Use 3528 SMD birght white LEDs [120LEDs per metre] in place of the ccfls!

First problem, how much current will I need?
This needed breaking down into areas of power consumption:
1. The tft panel itself
2. The driver board
3. The backlight

Scouring the internet for panel information lead me to a fab website called www.Panelook.com.
#Top Tip# Rather than going to Panelook and using their search bar I suggest going to Google and typing your panel number followed by 'Panelook' and 'Overview'. For some reason their search bar didn't find my model number but Google did!

Under the section 'Signal Interface' they show the input voltage/current/power consumed by the panel. Nice!

1. 5V at 0.74A max - Doing the maths that's 3.7W of power (although it's actually shown on the overview Wink )

Now to work out the power consumption of the driver board is going to require a little bit of investigative work and deductive reasoning (as well as some overestimating!).

In the same overview gathered from Panelook it shows under the 'Backlight System' field that the ccfls run at 640V (740V max) with a max current of 7.5mA. The values shown are per ccfl, I have 4 of them on this monitor so that's a total of 30mA current and *22.2W power. *Note: this is based on maximums, most of the time the backlight will operate at about 18W.

So far then we have a total power consumption of about 18W+4W=22W. The monitor is rated at 30W so we have 8W remaining as a huge over-estimate.

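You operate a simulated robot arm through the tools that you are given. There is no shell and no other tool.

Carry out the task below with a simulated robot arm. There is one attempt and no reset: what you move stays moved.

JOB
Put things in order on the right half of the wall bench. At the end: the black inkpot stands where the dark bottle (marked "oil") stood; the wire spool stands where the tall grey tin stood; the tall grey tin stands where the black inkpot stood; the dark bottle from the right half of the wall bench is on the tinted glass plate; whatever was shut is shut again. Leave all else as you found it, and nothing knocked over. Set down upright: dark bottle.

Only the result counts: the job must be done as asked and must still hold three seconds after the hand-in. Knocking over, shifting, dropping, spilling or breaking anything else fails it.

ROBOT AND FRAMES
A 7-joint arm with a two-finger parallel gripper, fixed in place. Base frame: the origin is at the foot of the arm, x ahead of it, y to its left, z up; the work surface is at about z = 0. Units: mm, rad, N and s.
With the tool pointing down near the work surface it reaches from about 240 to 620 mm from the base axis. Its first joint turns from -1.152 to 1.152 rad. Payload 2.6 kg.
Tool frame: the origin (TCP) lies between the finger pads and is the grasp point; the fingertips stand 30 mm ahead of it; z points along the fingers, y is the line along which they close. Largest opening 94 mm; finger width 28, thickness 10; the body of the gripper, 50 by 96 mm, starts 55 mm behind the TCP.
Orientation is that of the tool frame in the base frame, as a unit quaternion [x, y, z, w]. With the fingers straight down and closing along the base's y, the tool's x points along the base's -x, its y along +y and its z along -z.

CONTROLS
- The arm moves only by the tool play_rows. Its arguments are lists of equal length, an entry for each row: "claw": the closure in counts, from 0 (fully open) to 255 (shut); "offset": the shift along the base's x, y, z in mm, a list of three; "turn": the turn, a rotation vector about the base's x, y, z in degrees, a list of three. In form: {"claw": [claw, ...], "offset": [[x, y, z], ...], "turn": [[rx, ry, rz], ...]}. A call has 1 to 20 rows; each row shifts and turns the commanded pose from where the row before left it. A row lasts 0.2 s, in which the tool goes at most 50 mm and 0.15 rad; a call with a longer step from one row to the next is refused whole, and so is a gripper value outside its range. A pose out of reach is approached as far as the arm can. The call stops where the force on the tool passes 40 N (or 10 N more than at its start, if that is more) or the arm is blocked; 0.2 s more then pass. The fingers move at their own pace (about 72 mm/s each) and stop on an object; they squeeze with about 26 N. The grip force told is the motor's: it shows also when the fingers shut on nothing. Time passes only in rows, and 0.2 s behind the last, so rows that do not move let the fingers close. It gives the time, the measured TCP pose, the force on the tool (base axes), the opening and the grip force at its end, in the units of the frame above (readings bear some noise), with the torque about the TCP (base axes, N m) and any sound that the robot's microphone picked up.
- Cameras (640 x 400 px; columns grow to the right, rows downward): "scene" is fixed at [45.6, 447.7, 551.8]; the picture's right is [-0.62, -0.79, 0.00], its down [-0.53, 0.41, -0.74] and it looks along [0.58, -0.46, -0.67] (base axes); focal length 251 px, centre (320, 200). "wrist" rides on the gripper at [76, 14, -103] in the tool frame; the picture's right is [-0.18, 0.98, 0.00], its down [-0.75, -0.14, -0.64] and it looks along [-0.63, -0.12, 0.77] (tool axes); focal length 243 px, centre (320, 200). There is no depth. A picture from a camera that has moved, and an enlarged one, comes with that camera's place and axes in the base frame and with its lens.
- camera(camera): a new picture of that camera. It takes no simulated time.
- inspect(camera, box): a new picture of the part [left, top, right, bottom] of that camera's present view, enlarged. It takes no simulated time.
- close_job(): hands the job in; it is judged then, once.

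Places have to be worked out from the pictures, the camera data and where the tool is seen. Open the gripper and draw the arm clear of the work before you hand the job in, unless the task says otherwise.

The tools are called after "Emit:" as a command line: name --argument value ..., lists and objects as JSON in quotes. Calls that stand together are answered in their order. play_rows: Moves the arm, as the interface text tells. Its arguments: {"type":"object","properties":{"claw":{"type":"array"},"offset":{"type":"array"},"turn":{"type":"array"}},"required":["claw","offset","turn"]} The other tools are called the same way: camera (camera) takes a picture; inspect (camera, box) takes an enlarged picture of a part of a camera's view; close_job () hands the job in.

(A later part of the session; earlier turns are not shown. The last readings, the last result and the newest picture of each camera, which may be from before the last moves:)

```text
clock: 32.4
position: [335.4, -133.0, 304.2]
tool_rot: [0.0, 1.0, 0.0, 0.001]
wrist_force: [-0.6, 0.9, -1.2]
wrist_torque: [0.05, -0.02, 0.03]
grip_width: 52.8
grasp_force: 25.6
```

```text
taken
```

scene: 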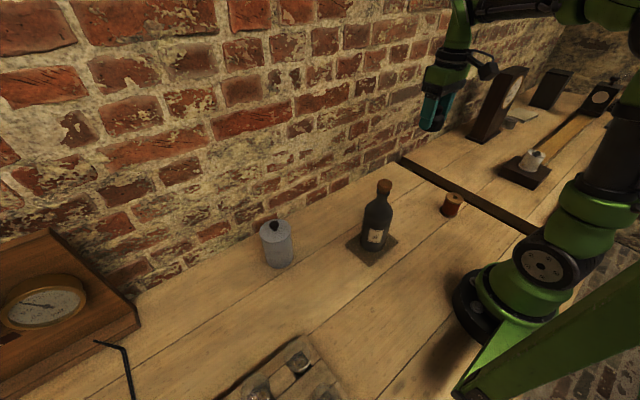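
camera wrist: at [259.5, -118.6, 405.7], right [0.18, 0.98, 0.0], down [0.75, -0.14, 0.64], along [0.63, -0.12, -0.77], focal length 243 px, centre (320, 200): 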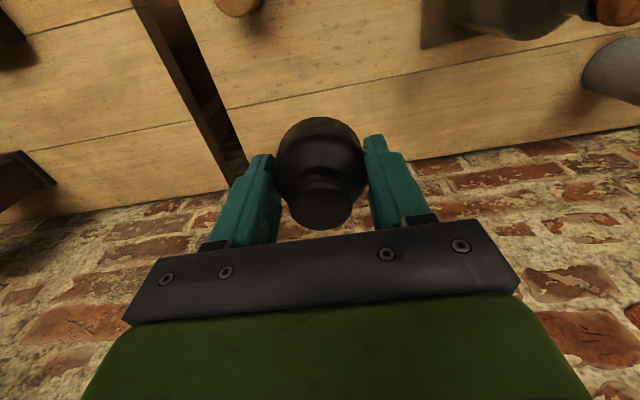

The driverboard uses 12V of potential so 8/12 = 0.67A max.

2. Driverboard requires no more than 0.67A (670mA)

3. The diy LED backlight modification - This one's easy!

A reel of 3528 SMD LEDs comes as 600 per 5m, or 120 per m x 5. The total current draw of all 600 is given as 4A.

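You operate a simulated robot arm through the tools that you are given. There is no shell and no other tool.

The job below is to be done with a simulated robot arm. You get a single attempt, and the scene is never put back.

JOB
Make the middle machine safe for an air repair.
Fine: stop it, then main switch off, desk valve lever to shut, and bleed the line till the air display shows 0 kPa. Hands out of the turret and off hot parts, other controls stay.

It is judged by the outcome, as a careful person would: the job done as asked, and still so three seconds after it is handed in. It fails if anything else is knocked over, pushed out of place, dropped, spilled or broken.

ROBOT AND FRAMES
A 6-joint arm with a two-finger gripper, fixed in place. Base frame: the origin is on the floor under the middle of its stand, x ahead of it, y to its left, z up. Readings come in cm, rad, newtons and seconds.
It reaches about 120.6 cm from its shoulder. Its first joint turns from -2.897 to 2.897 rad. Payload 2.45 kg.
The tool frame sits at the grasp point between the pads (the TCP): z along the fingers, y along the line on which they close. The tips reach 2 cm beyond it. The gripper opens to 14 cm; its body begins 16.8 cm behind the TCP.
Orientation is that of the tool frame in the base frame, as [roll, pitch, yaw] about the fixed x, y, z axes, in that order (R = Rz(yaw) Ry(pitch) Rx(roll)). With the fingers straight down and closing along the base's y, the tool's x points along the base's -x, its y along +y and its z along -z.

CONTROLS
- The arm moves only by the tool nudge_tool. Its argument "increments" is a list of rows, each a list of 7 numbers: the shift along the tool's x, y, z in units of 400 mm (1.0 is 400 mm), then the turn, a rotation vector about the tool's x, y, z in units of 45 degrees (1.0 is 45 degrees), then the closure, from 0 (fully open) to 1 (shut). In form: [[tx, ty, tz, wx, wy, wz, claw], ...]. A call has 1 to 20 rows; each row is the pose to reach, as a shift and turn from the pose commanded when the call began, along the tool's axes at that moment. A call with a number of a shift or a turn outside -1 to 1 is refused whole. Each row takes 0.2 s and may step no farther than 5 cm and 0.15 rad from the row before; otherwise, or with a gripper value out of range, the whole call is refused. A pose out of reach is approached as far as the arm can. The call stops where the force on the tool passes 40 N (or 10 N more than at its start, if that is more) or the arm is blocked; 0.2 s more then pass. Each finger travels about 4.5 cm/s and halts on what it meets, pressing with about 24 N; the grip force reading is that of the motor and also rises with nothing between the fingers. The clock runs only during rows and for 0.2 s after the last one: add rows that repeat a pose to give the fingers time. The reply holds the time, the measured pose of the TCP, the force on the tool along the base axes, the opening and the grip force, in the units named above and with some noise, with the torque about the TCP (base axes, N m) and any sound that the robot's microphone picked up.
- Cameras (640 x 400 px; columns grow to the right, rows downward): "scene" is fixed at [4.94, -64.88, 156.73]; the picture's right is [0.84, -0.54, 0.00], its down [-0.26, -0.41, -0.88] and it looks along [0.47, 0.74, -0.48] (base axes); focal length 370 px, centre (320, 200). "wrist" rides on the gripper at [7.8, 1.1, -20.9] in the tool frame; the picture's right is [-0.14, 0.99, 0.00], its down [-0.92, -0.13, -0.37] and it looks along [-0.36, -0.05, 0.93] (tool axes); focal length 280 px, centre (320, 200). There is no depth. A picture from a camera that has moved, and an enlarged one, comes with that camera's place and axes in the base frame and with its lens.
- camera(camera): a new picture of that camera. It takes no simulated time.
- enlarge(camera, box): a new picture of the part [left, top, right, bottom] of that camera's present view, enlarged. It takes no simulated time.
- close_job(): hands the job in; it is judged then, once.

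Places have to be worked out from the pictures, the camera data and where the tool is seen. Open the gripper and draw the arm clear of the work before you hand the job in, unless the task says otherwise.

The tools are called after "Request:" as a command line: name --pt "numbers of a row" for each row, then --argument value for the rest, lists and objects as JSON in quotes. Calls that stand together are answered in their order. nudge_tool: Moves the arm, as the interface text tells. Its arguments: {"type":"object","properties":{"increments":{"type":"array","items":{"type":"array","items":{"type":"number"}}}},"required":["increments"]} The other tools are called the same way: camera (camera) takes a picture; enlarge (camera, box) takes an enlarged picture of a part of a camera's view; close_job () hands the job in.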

Right, how many do I need?

5m or 5000mm/600LEDs=8.33mm between LEDs

My ccfls are 306mm wide:
306mm/8.33mm=37LEDs

Let's call this 36LEDs since they are divided into banks of 3 and that gives 12 banks exactly. Not to mention that I wont be using all of the 17" screen so coverage to the corners isn't essential.

I need a row of lights at the top and the bottom, so that's 72LEDs in total.

600LEDs (including the resistors) consume 4A of current so we should calculate the current draw per bank to also include the single resistor which is in series with each bank:

600LEDs/(3LEDs per bank)=200banks

4Amps/200banks=0.02A (20mA per bank)

There's 72 of them so that's 24banks of 3:
24banks x 20mA=480mA (total current consumption)


So the grand total current consumption for the 5V line is 740mA + 20% =~1A
And, 480mA + 670mA = 1150mA + 20% =~1.5A for the 12V line.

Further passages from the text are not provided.